» **Task requirements**:
Search the listing below for "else". Copy each matching line.

■ ■ ■ ■ ■ ■ ■

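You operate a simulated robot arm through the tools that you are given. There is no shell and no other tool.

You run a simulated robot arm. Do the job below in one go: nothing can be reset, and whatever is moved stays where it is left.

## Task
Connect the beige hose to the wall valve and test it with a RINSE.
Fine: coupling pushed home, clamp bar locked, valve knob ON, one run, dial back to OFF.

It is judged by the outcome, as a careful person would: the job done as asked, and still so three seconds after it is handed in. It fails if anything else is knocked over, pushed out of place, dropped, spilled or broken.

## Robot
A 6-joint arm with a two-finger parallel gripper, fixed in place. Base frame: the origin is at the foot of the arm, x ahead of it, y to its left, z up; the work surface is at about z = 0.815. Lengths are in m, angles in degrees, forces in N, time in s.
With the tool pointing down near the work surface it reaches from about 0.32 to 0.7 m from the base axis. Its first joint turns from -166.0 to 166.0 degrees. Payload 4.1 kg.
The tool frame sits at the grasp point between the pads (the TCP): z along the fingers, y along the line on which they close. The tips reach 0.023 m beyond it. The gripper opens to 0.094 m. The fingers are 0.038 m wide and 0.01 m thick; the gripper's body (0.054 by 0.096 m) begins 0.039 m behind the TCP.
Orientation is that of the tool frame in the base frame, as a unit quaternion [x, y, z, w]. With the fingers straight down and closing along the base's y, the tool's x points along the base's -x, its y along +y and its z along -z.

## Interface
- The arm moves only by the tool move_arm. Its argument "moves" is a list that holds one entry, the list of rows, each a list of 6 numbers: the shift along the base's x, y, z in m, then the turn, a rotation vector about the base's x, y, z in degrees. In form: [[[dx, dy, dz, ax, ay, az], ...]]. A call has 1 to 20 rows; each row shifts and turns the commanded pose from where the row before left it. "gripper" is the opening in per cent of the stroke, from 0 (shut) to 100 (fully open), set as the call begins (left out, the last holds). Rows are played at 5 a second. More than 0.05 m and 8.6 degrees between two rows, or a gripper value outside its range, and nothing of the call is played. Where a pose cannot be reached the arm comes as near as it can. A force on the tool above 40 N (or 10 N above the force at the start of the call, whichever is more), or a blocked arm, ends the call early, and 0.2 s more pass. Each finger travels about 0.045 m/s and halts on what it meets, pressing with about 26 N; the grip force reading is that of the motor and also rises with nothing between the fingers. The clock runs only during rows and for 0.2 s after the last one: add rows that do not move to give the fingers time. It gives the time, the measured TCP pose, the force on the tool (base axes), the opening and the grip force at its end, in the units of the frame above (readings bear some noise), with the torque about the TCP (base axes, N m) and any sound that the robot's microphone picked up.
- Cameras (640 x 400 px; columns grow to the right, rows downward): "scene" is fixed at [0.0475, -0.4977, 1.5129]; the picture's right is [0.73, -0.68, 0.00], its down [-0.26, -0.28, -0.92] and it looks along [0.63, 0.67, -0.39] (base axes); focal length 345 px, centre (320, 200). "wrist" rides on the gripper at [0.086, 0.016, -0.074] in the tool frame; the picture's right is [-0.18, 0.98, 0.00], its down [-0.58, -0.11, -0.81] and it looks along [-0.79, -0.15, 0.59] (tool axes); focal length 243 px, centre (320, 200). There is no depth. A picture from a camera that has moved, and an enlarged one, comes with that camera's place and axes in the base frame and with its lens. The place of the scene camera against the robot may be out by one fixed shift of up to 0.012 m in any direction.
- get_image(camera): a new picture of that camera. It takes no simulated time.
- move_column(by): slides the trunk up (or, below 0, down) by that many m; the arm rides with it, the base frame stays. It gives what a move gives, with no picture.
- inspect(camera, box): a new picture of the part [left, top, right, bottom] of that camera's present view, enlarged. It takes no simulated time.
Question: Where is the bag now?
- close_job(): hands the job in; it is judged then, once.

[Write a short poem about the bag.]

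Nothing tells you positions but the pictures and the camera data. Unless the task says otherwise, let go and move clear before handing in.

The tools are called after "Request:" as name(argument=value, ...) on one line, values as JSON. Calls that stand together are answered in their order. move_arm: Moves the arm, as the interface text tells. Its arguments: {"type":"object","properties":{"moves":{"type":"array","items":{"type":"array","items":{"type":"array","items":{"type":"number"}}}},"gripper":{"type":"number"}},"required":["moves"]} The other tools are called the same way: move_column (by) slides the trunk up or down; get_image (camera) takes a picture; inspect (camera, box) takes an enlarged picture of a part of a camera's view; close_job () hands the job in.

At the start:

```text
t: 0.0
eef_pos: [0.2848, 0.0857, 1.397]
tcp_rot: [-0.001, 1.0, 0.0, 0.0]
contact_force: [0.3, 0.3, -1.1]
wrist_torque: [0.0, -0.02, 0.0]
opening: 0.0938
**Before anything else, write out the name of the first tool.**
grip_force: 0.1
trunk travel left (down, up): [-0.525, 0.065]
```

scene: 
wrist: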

■ ■ ■ ■ ■ ■ ■

» **Answer below**:
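It is judged by the outcome, as a careful person would: the job done as asked, and still so three seconds after it is handed in. It fails if anything else is knocked over, pushed out of place, dropped, spilled or broken.
**Before anything else, write out the name of the first tool.**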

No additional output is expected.